Start Data lines

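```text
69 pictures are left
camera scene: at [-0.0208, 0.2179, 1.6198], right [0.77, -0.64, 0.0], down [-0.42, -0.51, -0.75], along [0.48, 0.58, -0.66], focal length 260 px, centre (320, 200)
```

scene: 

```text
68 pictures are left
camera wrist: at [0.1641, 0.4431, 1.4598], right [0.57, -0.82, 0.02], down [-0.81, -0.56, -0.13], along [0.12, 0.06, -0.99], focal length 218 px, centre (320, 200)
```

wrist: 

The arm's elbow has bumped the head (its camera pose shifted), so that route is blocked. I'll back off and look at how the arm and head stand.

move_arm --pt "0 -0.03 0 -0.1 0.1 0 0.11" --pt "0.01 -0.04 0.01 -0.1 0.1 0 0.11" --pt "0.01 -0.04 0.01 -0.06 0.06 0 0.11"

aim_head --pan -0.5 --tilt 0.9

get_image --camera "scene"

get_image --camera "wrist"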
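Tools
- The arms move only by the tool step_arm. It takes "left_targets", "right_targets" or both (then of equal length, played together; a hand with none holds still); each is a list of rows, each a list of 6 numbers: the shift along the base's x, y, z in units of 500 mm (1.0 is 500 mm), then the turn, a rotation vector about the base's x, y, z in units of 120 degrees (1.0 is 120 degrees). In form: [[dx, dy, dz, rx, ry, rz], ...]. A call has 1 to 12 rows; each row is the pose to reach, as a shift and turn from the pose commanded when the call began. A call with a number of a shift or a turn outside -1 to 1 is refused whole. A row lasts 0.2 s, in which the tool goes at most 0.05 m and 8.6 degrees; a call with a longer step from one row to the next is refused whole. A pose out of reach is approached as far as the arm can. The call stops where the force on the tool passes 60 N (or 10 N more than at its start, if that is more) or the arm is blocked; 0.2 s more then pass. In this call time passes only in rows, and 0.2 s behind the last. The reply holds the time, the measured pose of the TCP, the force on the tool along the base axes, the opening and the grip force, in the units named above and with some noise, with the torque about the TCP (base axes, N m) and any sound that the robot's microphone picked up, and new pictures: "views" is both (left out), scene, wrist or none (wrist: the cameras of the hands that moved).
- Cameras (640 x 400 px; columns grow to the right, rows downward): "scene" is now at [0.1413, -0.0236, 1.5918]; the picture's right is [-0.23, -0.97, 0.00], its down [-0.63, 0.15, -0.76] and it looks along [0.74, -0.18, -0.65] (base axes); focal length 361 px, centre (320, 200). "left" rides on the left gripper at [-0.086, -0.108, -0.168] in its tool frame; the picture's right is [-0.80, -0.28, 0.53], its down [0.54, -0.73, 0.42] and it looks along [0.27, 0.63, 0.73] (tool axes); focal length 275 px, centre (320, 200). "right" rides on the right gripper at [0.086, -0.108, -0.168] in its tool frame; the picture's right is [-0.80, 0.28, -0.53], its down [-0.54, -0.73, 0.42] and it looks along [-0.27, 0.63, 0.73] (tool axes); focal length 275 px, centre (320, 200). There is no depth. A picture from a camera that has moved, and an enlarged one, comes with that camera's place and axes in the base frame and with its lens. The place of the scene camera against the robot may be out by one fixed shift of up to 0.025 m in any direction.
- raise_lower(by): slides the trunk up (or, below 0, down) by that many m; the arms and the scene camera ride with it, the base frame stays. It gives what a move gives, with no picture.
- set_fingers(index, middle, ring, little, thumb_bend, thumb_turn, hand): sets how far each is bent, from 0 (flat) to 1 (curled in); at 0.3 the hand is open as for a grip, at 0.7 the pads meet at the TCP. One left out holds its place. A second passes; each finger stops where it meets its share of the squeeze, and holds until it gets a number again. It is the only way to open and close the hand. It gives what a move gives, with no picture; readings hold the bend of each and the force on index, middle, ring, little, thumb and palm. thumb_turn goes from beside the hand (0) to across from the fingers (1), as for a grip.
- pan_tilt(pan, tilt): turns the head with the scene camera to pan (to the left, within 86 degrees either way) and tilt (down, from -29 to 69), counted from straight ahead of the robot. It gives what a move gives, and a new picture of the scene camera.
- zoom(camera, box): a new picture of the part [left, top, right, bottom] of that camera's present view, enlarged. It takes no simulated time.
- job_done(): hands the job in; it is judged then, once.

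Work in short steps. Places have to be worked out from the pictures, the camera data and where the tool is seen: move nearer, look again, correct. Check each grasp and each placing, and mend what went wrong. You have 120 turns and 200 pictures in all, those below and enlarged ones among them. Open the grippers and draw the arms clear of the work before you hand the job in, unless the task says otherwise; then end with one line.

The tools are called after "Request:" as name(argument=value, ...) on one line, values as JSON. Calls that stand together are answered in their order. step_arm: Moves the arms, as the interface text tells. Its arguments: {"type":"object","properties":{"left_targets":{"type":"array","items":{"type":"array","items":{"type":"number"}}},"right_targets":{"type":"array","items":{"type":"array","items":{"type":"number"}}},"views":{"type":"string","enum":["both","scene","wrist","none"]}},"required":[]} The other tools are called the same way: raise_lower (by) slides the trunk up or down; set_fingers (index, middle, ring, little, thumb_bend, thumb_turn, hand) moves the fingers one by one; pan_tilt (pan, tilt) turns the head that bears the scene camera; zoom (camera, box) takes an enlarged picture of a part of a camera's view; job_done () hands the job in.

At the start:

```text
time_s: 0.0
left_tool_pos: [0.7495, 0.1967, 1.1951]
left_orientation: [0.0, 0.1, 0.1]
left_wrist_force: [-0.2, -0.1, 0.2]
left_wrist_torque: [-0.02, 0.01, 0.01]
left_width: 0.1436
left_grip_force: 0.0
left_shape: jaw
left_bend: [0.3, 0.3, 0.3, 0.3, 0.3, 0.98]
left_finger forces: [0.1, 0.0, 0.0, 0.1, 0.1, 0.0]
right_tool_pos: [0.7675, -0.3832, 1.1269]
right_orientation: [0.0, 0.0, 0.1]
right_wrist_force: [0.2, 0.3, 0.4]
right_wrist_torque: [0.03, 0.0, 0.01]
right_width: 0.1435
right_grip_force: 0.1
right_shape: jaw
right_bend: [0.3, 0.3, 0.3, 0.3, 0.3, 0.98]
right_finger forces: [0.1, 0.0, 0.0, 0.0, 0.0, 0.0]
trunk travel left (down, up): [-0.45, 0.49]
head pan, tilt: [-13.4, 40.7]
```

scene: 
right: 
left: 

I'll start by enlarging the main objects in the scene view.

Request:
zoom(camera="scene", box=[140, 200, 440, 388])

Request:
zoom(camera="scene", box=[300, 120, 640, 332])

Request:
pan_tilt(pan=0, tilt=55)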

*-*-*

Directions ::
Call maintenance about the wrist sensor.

End Data lines

Directions ::
Identify lines with the string "forces". Copy each one.

Response to this task ::
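left_finger forces: [0.1, 0.0, 0.0, 0.1, 0.1, 0.0]
right_finger forces: [0.1, 0.0, 0.0, 0.0, 0.0, 0.0]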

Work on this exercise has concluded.